My parents moved to Chichester after they’d both retired a couple of decades ago. It’s never struck me as a particularly exciting town. My father died in 2015 and my mother died two years ago this coming Saturday, so I don’t tend to visit these days.
I walked from the train station through the town centre to the churchyard of St Paul’s, where my parents’ ashes are interred. It was, admittedly, a downbeat start to a grand day out, but needs must with the biennial of my mother’s death hovering over this week.
I’d never visited the gallery before, not really expecting anything exciting in a small West Sussex market town (well, market city under the old way of deciding city status), but I must admit that I was very wrong in my low expectations.
The exhibition is really very good indeed, starting from William Blake’s work during his three year’s living in the Sussex village of Felpham, through Turner and Constable, Vanessa Bell, Duncan Grant, Graham Sutherland,Paul Nash, John Piper, Roland Penrose, Lee Miller, Eric Ravilious, Ivon Hitchens, Bill Brandt, Andy Goldsworthy, and many others.
There is something about the Sussex landscape — the chalk and flint bones of the Downs that are visible all too closely to, sometimes bursting through, the grassy surface — that is so visually inspiring, even for a non-landscape artist like myself. I think, somehow, this exhibition has managed to capture that special nature.
Potential visitors should be aware (or perhaps just beware) of the gallery shop, which holds a collection of art books and exhibition catalogues just as impressive and wide-ranging as the artwork on display, from which I ended up buying more than one book before I left to head back eastwards and across the border to East Sussex.

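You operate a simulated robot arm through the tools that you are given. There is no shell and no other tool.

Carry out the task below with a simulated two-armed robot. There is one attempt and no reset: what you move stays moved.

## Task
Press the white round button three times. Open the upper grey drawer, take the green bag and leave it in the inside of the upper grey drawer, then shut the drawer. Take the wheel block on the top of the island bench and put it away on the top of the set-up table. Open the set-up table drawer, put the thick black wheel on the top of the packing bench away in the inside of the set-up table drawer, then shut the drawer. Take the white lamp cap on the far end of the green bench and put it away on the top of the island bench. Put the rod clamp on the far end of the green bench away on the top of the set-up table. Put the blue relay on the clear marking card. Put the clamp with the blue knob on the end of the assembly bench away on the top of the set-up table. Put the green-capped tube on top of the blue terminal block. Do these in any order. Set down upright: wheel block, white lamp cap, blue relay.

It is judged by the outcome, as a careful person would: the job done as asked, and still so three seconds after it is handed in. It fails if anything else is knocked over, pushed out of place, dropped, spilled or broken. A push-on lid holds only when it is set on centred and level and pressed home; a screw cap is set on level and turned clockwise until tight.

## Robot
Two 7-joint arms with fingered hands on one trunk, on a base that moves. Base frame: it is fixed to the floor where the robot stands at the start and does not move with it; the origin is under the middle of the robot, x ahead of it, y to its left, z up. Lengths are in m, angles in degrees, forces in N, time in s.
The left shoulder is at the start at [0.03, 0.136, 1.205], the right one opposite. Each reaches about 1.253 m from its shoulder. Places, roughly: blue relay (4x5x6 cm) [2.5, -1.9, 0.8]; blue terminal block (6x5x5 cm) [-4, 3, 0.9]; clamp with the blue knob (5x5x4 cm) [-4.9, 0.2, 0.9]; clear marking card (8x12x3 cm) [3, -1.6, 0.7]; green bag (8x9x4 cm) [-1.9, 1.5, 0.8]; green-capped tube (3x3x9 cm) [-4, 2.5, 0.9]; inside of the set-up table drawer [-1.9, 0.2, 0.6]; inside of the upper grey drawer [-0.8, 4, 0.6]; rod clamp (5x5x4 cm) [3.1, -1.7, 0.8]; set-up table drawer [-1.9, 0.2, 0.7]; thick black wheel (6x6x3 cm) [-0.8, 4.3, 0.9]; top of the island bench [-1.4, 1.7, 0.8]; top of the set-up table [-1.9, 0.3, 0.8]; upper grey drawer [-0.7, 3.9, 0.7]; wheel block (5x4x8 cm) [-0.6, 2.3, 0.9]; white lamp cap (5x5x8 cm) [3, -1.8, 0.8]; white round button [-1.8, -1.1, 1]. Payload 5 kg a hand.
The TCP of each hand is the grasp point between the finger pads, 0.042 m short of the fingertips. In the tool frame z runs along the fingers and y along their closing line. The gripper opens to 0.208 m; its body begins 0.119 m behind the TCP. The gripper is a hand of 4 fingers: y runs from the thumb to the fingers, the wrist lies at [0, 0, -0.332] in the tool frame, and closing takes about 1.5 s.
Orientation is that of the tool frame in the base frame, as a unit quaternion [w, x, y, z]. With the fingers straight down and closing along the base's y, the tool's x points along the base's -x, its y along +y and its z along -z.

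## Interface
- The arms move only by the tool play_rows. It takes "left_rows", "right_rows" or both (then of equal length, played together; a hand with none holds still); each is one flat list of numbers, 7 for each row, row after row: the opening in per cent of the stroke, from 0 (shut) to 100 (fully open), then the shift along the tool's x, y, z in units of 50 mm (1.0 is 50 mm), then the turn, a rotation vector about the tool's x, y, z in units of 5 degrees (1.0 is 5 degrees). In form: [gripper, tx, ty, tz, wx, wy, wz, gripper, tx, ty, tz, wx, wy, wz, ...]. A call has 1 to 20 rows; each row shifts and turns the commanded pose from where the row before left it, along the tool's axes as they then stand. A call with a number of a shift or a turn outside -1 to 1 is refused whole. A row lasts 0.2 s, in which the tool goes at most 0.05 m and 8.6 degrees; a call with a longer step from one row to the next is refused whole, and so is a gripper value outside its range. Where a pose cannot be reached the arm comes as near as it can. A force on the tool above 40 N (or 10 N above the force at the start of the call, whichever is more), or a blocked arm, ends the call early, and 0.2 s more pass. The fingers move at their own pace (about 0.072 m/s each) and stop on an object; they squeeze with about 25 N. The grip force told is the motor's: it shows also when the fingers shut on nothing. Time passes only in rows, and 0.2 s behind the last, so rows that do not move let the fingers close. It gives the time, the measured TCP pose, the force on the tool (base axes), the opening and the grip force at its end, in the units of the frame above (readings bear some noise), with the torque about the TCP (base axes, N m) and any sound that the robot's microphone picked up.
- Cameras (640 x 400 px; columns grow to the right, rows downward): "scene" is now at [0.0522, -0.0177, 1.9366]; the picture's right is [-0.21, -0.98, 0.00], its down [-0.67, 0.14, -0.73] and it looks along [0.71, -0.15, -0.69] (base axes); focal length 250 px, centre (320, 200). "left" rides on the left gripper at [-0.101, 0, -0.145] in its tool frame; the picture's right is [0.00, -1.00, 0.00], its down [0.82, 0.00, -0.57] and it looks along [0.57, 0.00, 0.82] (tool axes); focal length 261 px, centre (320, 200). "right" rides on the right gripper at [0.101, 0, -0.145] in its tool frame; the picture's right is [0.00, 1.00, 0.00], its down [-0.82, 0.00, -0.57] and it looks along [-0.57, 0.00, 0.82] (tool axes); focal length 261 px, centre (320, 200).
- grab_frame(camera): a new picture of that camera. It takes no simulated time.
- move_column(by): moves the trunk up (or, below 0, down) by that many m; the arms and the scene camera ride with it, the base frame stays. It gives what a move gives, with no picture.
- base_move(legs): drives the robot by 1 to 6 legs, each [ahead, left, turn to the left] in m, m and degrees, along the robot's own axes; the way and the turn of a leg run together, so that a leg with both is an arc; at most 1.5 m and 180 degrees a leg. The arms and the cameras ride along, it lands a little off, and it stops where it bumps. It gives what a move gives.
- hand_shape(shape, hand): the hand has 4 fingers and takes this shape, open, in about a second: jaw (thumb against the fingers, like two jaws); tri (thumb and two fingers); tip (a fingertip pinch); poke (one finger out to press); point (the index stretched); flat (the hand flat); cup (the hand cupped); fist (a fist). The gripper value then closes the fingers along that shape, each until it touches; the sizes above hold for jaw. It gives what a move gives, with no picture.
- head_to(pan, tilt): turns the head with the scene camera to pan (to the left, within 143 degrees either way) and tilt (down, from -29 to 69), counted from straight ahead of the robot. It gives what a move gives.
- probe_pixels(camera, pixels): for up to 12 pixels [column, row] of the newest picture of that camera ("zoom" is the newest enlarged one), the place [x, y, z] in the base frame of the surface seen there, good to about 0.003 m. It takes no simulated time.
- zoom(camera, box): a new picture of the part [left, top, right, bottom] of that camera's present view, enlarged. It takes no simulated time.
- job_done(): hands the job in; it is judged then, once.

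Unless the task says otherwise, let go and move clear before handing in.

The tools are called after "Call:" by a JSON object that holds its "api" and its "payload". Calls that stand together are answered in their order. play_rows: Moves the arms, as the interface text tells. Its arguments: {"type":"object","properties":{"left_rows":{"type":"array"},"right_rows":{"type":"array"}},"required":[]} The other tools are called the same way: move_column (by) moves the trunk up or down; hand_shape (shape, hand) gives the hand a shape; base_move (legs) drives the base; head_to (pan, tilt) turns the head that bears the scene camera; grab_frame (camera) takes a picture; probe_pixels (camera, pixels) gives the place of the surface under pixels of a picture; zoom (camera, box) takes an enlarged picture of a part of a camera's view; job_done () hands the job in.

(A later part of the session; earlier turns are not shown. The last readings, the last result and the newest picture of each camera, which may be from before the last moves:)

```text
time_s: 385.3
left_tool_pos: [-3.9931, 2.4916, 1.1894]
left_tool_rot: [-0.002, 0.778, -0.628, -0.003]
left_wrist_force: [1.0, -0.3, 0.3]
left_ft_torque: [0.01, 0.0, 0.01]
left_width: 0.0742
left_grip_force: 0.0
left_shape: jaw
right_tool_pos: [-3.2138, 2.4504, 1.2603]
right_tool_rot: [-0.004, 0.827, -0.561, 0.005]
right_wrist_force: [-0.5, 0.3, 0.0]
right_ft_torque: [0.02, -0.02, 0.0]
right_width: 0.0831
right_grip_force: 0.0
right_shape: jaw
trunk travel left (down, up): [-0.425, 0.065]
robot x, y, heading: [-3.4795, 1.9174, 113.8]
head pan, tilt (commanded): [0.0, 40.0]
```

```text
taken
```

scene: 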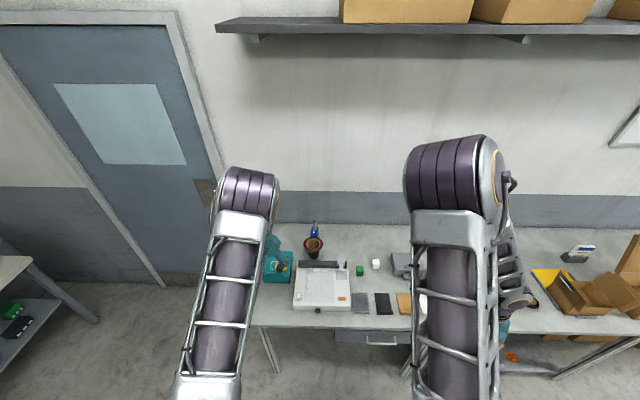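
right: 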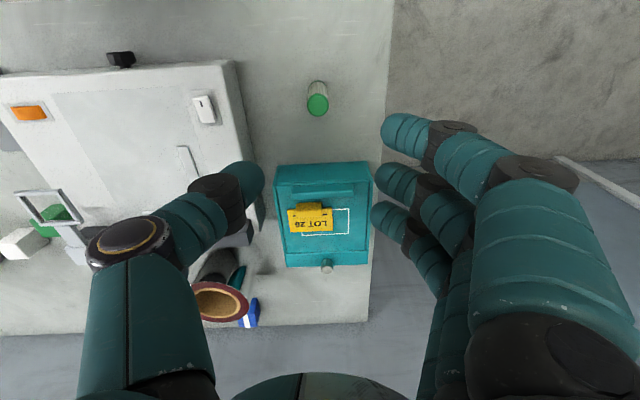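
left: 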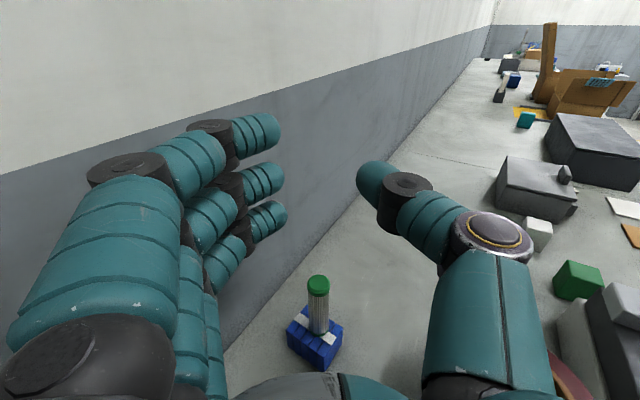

Getting there with Public Transport
7 minutes walk from Chichester train station.
Exhibition details: Sussex Landscape: Chalk, Wood and Water
The first major exhibition to celebrate Sussex as a place of inspiration for artists.
Sussex has a unique sense of place. Its distinctive chalk-cliff coastline and the rolling hills of the South Downs have inspired artists for centuries. From some of our greatest landscape artists like Constable and Turner to contemporary artists working in the area today, this exhibition lets you discover Sussex as a place of creativity, exploration, retreat and alternative lifestyles.
Whether it’s William Nicholson’s beautiful, sparse paintings of the Downs, Duncan Grant and Vanessa Bell’s colour-drenched depictions of the pond at Charleston, or Lee Miller’s photographs of the farms around her house, this wide-ranging exhibition, which encompasses print, sculpture, photography and digital works, will show you Sussex as you have never seen it before.